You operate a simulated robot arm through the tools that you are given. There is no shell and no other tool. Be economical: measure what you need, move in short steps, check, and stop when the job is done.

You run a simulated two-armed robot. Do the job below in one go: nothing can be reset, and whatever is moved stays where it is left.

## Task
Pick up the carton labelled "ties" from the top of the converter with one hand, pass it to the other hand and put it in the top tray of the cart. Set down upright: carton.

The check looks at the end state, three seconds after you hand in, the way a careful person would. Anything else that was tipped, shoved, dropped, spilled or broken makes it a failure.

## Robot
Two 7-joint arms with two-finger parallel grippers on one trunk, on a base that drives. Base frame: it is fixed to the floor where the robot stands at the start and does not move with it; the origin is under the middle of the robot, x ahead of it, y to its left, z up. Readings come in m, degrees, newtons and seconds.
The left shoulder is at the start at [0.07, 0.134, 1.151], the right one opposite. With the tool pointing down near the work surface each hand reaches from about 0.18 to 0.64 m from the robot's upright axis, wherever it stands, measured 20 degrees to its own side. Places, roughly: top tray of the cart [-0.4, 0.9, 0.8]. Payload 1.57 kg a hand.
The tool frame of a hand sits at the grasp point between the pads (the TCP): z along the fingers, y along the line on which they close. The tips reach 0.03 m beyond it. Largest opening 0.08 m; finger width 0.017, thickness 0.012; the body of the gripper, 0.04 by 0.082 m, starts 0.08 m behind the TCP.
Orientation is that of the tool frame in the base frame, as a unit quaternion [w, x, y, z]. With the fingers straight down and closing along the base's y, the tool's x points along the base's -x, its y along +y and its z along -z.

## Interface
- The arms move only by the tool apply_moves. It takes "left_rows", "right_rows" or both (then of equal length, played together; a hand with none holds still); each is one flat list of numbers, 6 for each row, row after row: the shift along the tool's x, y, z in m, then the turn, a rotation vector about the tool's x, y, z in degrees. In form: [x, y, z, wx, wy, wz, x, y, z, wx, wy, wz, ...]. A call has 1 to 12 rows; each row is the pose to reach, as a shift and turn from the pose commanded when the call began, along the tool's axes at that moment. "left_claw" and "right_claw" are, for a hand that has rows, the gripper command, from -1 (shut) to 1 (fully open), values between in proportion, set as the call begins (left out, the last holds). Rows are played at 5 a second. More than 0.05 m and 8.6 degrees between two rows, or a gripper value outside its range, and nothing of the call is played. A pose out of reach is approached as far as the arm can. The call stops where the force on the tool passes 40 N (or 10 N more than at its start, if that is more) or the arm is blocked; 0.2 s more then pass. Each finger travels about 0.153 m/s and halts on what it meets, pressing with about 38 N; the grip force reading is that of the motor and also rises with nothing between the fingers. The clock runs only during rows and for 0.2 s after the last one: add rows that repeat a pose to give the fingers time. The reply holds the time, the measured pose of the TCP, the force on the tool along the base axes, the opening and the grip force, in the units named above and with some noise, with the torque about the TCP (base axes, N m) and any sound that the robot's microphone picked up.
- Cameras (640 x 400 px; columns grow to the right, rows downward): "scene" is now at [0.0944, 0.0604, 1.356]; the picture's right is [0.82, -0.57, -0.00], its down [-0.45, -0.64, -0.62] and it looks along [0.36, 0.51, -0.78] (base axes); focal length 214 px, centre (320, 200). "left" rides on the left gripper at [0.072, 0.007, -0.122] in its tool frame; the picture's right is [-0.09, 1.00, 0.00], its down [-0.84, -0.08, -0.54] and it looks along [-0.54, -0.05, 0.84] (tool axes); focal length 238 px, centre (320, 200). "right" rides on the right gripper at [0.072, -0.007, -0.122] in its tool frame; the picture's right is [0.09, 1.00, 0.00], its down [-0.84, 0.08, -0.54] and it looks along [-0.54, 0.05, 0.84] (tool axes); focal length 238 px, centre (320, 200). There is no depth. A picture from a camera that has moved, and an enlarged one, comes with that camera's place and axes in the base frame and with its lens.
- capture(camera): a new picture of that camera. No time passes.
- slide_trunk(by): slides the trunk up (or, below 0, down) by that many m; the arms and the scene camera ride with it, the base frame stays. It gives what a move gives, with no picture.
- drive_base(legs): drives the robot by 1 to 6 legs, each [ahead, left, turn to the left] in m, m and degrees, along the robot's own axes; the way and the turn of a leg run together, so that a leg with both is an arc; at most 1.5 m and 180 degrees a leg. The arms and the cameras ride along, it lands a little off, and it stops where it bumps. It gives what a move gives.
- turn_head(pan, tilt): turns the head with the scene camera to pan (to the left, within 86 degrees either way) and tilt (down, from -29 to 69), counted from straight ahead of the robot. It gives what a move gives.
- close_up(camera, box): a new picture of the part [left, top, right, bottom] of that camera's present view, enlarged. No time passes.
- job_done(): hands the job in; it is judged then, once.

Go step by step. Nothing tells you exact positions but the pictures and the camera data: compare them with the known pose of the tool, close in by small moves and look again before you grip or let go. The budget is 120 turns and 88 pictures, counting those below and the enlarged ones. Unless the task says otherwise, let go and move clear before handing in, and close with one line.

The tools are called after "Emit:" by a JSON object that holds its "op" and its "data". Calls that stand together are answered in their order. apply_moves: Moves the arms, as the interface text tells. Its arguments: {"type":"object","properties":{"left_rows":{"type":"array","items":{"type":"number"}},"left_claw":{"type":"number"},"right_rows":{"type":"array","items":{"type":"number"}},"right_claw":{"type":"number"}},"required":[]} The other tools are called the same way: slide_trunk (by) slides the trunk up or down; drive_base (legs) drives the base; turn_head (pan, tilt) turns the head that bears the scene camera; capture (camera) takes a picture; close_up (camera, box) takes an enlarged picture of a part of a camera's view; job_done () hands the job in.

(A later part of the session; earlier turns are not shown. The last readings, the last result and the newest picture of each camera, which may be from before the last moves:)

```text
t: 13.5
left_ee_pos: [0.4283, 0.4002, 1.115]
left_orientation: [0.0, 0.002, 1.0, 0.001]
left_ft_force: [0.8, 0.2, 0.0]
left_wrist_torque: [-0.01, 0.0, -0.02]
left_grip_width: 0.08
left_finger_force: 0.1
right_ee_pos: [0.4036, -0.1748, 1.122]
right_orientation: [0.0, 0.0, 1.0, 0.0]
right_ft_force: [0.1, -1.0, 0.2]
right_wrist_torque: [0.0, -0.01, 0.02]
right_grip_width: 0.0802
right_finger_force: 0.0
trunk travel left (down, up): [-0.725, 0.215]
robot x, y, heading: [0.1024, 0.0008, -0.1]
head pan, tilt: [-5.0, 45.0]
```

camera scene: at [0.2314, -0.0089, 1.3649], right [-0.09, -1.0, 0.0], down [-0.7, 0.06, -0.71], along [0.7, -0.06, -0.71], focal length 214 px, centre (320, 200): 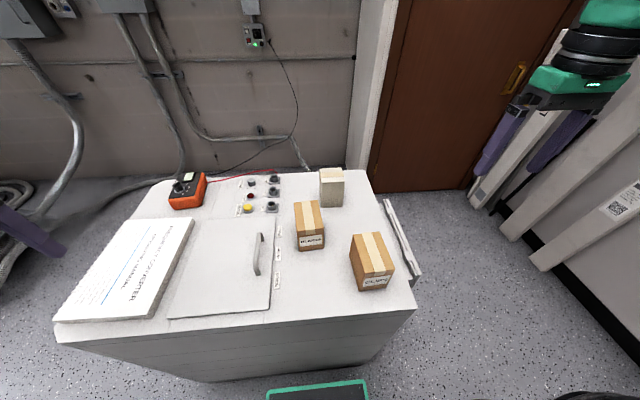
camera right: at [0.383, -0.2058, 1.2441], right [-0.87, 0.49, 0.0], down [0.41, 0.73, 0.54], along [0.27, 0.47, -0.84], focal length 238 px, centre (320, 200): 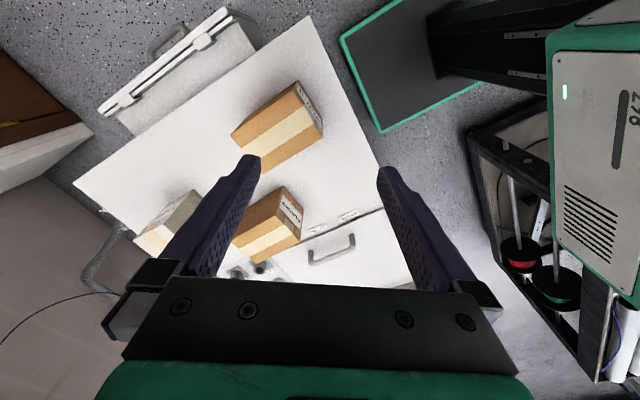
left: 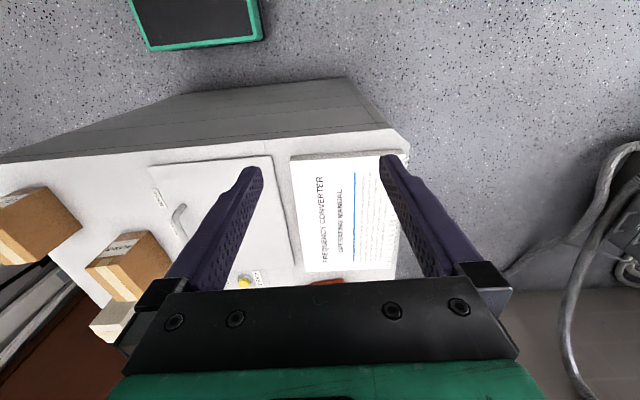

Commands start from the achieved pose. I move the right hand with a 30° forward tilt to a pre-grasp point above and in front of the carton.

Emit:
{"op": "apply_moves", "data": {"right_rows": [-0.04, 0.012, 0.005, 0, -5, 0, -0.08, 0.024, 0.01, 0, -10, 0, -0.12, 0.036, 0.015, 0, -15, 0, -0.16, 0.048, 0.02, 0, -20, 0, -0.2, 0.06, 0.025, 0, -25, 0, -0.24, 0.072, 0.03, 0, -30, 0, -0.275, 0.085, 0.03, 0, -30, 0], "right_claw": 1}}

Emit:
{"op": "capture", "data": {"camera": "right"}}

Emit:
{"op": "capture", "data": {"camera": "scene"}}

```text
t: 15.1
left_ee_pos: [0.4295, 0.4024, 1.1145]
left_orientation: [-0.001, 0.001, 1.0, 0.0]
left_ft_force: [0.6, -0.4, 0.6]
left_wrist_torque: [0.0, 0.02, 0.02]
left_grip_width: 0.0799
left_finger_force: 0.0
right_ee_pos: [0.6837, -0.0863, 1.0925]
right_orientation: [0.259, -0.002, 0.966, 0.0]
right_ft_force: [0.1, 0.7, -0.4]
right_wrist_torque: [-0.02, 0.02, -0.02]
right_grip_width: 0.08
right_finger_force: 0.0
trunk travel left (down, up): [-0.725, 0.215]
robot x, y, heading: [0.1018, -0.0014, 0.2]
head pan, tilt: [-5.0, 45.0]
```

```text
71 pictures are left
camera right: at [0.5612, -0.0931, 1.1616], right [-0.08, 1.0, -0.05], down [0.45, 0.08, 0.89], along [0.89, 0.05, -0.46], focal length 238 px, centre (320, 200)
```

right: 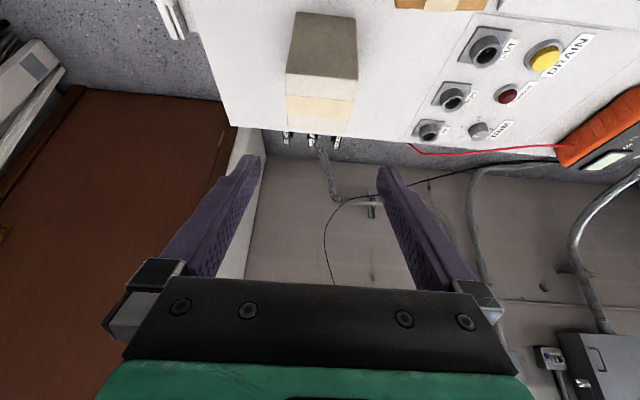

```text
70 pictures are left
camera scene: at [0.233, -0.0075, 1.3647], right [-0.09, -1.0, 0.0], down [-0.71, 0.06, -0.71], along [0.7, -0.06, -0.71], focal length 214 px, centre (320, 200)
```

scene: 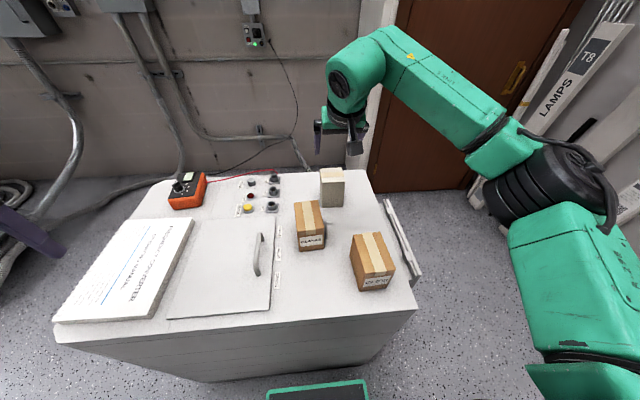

Set exercise:
Emit, unaltered, the lines from the top of the listing down through the line that holds "Two 7-joint arms"; emit nothing else.

Complete response:
You operate a simulated robot arm through the tools that you are given. There is no shell and no other tool. Be economical: measure what you need, move in short steps, check, and stop when the job is done.

You run a simulated two-armed robot. Do the job below in one go: nothing can be reset, and whatever is moved stays where it is left.

## Task
Pick up the carton labelled "ties" from the top of the converter with one hand, pass it to the other hand and put it in the top tray of the cart. Set down upright: carton.

The check looks at the end state, three seconds after you hand in, the way a careful person would. Anything else that was tipped, shoved, dropped, spilled or broken makes it a failure.

## Robot
Two 7-joint arms with two-finger parallel grippers on one trunk, on a base that drives. Base frame: it is fixed to the floor where the robot stands at the start and does not move with it; the origin is under the middle of the robot, x ahead of it, y to its left, z up. Readings come in m, degrees, newtons and seconds.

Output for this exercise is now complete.